End of Days by Susan Ee--unfair to start with the third book of a trilogy, I know. Aside from the complete trivialization of the incredibly compelling Watcher Angels material from the books of Enoch, I agree with the critics that it seems rushed and first-drafty, particularly in the second half. I couldn't tell if characters were in cars, flying, or water-skiing, but at least it was kinetic. Like Clare, suffers from rather wan humor.

About Harry Towns by Bruce Jay Friedman--the entire second-half of a lifetime takes place in the span of about ten years in this cocaine-saturated, Playboy-era satire of Hollywood and New York. Why isn't this guy more widely read today?

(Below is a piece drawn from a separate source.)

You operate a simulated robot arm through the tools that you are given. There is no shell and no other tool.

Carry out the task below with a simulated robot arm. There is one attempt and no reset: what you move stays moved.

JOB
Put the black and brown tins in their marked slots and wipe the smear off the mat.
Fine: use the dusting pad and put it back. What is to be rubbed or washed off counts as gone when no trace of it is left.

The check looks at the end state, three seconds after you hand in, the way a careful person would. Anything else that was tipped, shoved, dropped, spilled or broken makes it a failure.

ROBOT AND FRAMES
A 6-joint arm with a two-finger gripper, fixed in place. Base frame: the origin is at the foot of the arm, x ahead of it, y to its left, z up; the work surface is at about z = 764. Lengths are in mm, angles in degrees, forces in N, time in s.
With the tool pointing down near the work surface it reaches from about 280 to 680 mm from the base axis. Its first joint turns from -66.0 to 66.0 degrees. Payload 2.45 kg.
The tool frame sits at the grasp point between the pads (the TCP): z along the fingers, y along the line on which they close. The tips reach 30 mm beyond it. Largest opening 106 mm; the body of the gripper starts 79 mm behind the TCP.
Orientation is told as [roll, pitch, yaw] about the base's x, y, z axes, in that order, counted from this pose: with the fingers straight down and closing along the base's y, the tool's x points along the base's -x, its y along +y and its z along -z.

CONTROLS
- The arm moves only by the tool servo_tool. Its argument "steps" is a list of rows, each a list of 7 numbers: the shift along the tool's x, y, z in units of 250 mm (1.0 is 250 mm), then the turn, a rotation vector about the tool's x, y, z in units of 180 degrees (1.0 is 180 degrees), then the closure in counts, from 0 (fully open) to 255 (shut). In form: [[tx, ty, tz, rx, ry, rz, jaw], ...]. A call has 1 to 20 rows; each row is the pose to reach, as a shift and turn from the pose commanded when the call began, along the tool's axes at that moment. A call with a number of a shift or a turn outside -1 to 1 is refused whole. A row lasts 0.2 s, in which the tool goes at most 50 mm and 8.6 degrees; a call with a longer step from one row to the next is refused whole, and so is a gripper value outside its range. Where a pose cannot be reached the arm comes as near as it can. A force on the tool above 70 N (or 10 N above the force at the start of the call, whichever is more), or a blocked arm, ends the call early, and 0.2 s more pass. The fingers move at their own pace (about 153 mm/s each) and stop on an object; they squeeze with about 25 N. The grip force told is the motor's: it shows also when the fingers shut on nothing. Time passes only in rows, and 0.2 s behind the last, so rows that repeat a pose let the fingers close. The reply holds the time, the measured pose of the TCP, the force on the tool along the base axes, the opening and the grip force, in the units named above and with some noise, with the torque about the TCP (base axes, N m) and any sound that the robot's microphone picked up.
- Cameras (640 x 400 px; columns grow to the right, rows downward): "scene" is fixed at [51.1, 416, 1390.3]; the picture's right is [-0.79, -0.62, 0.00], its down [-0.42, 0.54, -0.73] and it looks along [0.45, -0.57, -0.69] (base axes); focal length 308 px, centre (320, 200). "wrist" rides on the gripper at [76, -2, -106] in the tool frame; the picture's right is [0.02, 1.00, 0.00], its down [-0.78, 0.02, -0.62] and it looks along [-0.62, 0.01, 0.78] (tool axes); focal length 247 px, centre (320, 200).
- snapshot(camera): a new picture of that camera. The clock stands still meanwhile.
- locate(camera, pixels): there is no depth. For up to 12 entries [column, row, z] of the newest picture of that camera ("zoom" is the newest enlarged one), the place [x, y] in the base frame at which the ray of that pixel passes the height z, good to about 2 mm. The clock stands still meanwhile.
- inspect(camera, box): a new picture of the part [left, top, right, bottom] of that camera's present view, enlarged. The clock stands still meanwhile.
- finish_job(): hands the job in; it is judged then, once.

Night Circus by Erin Morgenstern--not as good as the critics would have it, but well-written and compelling. Not much of a contest ever really materializes between the two magical protagonists, but that doesn't matter because it's such a thoroughly realized world. Would like to read more.

Time and Narrative (three volumes) by Paul Ricoeur--okay, not prose fiction, but a work of literary theory that, along with Harry Potter, forms the most important educational experience I've had since grad school. I wonder if Rowling has read it--not that she has to, she already seems to have internalized its lessons of Aristotelian muthos or "emplotment."


Originally published on July 30, 2016; update July 11, 2017.

I'm currently reading or have recently read John Dos Passos' U.S.A. trilogy; Starship Troopers by Heinlein; Asimov's Foundation series; Wm. S. Burroughs Nova Express, The Ticket That Exploded, and others; The S.P. Mystery by Harriet Pyne Grove; To Your Scattered Bodies Go by Farmer; Triplanetary (expanded) by E.E. "Doc" Smith; Alice's Adventures in Wonderland by Lewis Carroll; The Acts of King Arthur and His Noble Knights by Steinbeck; Idylls of the King by Tennyson; and a bit of Le Morte Darthur by Malory. More on those later.